The department regularly hires contractors to support its block pruning program and to trim boulevard trees on a block-by-block basis. With current resources, in-house pruning is primarily complaint-driven and prioritized based on risks to people and property. 

Blais noted that this was a record year for complaints about trees covering stop signs, traffic signals and other important infrastructure.

Over the last three years, parks and rec has spent an average of $56,290 annually on its contracted pruning program, enabling the trimming of 301 trees a year, data shows. During the same period, city staff have pruned an average of 205 trees, for a total of 506 — and a pruning cycle of 30 years. 

The department has projected that those numbers this year will be 200, 356, 556 and 27, respectively. 

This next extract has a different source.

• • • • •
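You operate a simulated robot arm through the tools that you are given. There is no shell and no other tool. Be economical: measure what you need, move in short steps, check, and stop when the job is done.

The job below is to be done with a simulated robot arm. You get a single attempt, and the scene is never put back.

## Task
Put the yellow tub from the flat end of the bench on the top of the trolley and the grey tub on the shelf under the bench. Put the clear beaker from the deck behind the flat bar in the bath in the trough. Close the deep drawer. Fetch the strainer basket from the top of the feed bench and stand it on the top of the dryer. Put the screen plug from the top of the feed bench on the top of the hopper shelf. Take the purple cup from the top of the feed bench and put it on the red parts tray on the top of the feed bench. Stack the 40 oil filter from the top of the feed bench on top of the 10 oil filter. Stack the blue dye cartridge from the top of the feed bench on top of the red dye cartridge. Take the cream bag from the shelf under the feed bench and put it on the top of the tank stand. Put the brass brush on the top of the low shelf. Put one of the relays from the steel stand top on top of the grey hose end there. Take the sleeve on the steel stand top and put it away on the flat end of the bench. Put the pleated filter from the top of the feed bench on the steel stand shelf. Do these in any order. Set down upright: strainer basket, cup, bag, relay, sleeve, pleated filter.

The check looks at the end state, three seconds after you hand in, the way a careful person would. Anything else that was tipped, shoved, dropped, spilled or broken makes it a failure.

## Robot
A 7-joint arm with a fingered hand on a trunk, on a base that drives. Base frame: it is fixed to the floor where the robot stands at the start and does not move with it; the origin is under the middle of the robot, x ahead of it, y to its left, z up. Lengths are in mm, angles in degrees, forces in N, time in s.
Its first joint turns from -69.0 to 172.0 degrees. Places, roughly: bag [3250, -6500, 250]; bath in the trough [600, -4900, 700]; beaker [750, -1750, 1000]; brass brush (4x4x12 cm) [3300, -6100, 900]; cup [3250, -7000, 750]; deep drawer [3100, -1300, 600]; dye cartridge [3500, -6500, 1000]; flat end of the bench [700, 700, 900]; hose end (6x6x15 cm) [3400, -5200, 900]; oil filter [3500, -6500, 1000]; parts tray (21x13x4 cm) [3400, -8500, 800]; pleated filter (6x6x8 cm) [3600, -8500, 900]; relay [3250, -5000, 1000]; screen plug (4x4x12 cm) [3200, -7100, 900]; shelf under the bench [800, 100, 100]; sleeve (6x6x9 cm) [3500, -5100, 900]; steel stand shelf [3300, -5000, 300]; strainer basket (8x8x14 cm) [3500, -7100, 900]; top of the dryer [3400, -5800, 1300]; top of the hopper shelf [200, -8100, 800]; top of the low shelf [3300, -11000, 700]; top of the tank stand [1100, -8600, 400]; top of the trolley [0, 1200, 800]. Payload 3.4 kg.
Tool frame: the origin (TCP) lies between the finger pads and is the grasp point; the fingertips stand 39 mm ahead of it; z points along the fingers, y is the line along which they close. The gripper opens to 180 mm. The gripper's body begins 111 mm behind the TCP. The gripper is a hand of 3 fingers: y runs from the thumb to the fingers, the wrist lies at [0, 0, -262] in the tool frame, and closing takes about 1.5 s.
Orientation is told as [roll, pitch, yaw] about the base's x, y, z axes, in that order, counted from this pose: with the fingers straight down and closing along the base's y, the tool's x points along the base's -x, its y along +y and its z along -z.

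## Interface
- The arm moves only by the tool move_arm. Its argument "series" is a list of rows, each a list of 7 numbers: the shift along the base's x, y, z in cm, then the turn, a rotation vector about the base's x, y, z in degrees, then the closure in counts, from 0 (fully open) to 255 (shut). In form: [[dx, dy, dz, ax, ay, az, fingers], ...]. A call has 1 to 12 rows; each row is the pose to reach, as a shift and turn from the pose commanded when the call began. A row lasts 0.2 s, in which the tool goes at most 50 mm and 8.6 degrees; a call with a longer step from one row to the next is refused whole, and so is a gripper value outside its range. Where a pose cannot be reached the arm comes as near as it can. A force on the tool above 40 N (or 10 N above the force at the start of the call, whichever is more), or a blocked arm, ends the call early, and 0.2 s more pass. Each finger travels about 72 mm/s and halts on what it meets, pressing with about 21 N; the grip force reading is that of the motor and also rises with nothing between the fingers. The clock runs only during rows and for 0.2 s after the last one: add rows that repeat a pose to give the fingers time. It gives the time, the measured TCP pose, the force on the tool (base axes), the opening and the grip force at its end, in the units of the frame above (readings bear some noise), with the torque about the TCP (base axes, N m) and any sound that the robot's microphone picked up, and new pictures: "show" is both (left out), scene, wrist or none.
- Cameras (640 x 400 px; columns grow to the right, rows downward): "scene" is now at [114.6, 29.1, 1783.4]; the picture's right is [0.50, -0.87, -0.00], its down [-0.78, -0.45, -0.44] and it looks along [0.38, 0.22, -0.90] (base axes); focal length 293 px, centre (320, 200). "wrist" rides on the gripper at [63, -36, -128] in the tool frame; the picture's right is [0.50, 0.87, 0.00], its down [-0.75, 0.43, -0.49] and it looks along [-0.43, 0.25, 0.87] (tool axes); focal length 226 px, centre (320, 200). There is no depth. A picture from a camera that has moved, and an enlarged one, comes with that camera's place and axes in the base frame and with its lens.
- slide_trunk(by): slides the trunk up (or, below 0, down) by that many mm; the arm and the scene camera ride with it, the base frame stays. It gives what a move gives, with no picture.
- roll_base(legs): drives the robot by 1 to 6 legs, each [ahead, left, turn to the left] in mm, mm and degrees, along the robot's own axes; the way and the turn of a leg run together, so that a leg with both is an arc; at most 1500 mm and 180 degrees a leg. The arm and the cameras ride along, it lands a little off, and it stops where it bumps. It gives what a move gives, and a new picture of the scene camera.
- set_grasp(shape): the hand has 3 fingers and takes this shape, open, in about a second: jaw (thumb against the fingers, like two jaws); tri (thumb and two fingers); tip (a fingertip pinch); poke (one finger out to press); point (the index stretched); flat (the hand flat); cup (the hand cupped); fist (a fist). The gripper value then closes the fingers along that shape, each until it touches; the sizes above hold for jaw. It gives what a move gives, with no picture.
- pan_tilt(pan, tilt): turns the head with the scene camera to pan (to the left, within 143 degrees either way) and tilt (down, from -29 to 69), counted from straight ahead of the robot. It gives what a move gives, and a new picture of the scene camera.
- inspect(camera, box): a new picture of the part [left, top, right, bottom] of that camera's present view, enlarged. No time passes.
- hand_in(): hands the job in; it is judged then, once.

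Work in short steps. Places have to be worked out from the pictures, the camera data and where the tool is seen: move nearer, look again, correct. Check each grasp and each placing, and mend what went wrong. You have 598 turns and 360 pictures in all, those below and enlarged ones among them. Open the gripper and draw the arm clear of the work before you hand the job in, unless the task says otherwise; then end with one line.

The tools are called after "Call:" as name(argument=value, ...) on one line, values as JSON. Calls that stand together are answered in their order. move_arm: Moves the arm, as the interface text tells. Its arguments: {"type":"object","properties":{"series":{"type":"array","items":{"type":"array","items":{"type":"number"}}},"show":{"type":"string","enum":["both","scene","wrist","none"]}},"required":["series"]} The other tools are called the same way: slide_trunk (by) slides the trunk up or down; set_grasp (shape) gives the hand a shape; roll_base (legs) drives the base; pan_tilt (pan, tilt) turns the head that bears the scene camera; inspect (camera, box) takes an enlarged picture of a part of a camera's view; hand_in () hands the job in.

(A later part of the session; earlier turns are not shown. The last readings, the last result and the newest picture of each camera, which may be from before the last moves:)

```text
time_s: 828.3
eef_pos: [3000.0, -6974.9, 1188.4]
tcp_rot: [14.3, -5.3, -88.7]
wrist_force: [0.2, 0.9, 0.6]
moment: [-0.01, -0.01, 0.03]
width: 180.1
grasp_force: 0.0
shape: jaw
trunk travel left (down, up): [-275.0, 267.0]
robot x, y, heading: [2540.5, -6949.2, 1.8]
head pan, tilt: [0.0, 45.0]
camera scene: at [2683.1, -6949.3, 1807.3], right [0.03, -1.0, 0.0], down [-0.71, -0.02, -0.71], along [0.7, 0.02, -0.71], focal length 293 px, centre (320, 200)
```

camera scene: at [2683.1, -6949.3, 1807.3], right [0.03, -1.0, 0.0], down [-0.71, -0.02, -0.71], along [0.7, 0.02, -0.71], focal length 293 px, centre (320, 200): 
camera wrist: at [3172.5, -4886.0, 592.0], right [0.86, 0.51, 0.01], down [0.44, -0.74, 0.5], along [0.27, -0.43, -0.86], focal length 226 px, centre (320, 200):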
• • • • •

A pruning schedule of roughly seven years is the minimum arboriculturally acceptable cycle length since any longer and tree conditions decline, said Blais. Therefore, the second two-person crew should reduce the trimming cycle by seven years to 20 years. 
Mayor Clive Tolley said Moose Jaw has a “wonderful urban forest” that makes it unique. Meanwhile, he has advocated for years for better maintenance and repair of trees — especially along boulevards —and for more plantings. 

Even with two extra people, he noted that the trimming cycle would still be too long, leading to higher expenses — mostly due to storm damage — to maintain the existing forest. He thought it was worth trimming many trees to avoid further expenses.  
 
Coun. Heather Eby thought this was a difficult project to approve but knew the department wouldn’t be able to accomplish anything without more people. She also expressed surprise at the 46 pages of requests the department accumulated this year.

“This is obviously something important to our citizens,” she added.

Coun. Crystal Froese said having only two employees means the city is reacting to complaints, cannot maintain the urban forest’s overall health and is not addressing safety concerns. That’s also why the department has accumulated so many pages of complaints.

Trees are something residents see regularly, compared to non-visible infrastructure items like cast iron pipes, said Coun. Doug Blanc. While he was also troubled about approving this, he believed many trees needed trimming after driving around the community. 

No one likes tax increases, but council can only defer this problem for so long, said Coun. Jamey Logan. He pointed to the many safety complaints and wondered when the municipality became liable for trees blocking important signs.